Thinking Like a User

I often see websites where the developer was clearly focused on the technical implementation rather than the user experience. Contact forms that don’t work properly on mobile, navigation menus that disappear when you need them, form fields that don’t clearly explain what information is required.

Basic accessibility often gets ignored completely – no consideration for screen readers, keyboard navigation, or users with visual impairments. These aren’t difficult things to get right, but they require thinking beyond just “does the code work?” to “will real people be able to use this effectively?” I build with actual users in mind from the start, not as an afterthought.

Performance by Design

The best approach to website performance is building it in from the start, not bolting it on later. I use my knowledge of web performance to avoid common mistakes that slow sites down – choosing efficient plugins over bloated ones, using modern technologies like WebP and AVIF images and newer CSS features, and keeping the overall architecture lightweight.
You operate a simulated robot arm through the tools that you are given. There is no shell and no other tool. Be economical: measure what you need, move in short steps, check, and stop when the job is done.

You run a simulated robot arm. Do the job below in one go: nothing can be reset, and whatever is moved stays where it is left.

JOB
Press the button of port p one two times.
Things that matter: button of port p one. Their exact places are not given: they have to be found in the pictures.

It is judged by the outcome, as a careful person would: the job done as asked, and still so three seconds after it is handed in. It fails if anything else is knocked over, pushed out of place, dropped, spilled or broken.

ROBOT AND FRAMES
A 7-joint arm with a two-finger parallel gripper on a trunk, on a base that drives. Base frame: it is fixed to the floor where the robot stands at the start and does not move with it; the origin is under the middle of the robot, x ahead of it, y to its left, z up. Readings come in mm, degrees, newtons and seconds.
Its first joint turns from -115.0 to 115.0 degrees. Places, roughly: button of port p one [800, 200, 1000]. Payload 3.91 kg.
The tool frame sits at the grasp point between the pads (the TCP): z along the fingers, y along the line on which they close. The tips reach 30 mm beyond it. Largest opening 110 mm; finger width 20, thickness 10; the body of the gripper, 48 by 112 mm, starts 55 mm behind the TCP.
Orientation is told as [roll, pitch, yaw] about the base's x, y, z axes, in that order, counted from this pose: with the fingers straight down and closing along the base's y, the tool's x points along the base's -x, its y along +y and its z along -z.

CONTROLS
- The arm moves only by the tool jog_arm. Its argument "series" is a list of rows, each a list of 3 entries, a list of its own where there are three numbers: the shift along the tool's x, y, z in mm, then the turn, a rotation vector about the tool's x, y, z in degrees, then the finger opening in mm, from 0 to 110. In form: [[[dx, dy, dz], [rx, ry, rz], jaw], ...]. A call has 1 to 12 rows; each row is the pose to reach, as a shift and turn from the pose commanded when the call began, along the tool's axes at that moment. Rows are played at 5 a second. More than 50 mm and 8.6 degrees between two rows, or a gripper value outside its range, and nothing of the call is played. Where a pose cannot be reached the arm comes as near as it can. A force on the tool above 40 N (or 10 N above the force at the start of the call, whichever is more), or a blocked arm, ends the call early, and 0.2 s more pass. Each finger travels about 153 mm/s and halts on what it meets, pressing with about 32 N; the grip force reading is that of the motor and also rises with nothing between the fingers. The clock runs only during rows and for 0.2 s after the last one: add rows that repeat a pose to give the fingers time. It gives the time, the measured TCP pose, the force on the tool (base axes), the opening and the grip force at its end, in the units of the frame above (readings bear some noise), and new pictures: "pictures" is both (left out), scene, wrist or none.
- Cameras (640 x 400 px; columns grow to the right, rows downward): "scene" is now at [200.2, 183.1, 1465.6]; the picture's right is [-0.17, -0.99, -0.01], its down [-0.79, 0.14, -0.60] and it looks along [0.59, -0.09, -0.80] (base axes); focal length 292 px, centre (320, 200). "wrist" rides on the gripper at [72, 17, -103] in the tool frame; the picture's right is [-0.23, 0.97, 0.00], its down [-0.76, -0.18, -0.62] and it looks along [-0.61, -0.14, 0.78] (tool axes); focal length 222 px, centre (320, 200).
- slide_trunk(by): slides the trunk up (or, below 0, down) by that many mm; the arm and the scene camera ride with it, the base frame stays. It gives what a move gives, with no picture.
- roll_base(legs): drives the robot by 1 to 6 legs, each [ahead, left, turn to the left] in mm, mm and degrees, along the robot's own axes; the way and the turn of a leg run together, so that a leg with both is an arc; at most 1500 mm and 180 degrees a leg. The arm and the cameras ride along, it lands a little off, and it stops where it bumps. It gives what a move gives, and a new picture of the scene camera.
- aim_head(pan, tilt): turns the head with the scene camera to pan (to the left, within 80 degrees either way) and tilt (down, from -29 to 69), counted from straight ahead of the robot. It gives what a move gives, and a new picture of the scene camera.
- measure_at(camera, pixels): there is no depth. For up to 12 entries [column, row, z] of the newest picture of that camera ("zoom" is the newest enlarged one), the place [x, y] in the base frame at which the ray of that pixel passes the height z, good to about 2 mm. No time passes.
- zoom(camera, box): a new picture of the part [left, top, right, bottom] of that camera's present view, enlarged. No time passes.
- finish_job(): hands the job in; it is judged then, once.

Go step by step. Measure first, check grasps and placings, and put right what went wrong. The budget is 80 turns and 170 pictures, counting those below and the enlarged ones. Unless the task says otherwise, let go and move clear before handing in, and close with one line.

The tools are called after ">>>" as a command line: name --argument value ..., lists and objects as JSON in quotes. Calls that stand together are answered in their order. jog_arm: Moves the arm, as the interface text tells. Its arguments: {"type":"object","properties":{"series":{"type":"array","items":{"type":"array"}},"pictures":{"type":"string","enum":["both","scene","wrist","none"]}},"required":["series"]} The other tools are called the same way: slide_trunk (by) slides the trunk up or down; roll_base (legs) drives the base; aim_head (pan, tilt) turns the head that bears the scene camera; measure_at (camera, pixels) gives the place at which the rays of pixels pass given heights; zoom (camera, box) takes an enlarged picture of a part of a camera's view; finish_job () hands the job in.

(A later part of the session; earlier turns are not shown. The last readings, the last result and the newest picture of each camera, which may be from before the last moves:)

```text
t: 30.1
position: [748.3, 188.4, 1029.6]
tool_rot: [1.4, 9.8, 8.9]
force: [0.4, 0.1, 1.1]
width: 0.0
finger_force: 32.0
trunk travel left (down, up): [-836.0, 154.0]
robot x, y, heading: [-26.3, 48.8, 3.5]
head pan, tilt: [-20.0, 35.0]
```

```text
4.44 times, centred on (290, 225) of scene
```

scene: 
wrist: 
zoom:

This means I rarely need to spend time on extensive performance optimization because the sites are already fast. However, I don’t get caught up in chasing perfect speed scores if the site is already loading acceptably – there’s a common misconception that page load times have a huge impact on search rankings, when the reality is more nuanced.

Work That Makes Sense Later

I write code that someone else (or future me) can easily understand and modify. This means clear commenting, logical structure, and avoiding overly clever solutions that only make sense to the person who wrote them. When you need changes made to your site in two years’ time, or when another developer takes over the project, they shouldn’t need to spend hours figuring out what’s going on. Good development work should be straightforward to work with.